DSO benchmarks for Australian sectors

Knowing your sector's DSO range helps you separate "we have a chase problem" from "this is just how this industry pays".

Sector ranges

These are rough mid-quartile ranges from publicly stated AR data and industry reports. Specifics vary by company size and customer mix.

Sector Typical DSO What pulls it up
Retail (B2C) 1–10 days Returns, layby
Hospitality 1–7 days Functions, corporate accounts
Professional services 30–45 days Long invoice approval cycles
IT / SaaS (B2B) 35–55 days Enterprise procurement
Trades / construction 30–60 days Progress claim cycles, retentions
Manufacturing 45–75 days Supply chain payment terms
Healthcare (private billing) 14–35 days Private health rebate timing
Wholesale 30–60 days Trade-credit norms

Reading a DSO trend

DSO drift upward by 5+ days over 6 months without a sales-mix change usually means:

  1. AR follow-up has slipped.
  2. New customers with worse payment behaviour.
  3. An economic squeeze in your customer base.

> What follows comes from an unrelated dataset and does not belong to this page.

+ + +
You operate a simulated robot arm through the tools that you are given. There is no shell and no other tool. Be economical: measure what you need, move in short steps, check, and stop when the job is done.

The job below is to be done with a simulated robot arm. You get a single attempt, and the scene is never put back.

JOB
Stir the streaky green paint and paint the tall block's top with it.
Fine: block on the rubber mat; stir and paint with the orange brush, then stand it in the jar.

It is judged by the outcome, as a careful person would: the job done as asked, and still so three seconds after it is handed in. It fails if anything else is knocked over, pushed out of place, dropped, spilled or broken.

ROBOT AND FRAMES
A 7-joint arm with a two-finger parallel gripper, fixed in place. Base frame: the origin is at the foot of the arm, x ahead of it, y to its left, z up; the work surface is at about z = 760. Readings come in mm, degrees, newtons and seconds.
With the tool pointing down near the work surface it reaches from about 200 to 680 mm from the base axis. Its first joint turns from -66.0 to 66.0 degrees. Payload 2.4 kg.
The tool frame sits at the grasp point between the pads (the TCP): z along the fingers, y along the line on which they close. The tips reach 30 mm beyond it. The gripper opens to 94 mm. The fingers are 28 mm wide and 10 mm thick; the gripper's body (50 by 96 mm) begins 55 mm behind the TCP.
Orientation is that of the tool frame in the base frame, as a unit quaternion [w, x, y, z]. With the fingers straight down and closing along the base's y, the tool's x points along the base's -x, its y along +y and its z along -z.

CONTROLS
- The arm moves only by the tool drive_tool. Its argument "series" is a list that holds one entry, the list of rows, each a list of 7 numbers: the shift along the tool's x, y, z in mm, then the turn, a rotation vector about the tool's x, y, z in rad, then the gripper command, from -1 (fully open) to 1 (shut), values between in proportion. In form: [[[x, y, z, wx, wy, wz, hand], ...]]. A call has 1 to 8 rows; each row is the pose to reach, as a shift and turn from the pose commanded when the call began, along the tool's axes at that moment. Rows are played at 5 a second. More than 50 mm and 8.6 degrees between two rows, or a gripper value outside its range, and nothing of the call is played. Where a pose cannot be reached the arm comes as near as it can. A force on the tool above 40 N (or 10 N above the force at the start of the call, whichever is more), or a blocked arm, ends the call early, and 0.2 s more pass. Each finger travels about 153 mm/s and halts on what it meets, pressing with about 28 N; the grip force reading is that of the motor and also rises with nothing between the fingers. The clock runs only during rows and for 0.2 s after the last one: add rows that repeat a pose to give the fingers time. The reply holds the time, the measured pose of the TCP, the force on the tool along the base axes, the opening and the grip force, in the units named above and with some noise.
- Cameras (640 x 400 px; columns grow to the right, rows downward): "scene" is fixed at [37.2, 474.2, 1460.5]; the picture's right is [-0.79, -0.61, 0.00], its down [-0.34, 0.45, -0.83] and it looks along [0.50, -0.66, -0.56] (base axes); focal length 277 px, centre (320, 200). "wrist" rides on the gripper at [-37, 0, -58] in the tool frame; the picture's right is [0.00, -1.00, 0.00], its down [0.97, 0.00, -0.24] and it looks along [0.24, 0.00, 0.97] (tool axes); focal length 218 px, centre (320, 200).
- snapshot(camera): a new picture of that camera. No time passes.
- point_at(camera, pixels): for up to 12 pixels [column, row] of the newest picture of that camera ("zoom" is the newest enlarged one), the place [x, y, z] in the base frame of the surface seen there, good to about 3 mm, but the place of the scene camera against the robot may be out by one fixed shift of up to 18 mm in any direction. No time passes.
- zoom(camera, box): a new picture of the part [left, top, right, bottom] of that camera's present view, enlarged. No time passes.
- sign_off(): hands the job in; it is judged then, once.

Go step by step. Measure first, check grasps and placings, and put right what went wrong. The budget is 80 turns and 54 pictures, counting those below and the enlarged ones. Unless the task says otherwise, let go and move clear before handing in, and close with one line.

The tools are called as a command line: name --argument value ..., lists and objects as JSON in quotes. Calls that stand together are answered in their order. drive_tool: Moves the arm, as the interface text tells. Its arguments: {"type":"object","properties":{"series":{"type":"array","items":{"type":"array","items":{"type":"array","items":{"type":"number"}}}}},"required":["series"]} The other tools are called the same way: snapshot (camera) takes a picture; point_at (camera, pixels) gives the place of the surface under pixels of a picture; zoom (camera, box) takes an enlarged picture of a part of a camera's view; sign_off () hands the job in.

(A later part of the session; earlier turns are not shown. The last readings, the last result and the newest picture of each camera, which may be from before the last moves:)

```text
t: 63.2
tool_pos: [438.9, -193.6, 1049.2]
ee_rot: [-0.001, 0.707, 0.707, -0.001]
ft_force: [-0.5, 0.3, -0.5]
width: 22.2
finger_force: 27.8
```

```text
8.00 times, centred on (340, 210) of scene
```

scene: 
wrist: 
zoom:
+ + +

DSO drift downward usually means tighter credit terms, prompt-pay discounts working, or an active recovery effort.

What recovery does to DSO

External recovery on the long tail (60+ days past due) typically pulls overall DSO down by 3–8 days within a quarter. Most of the gain comes from clearing the long-tail outliers that drag the average up.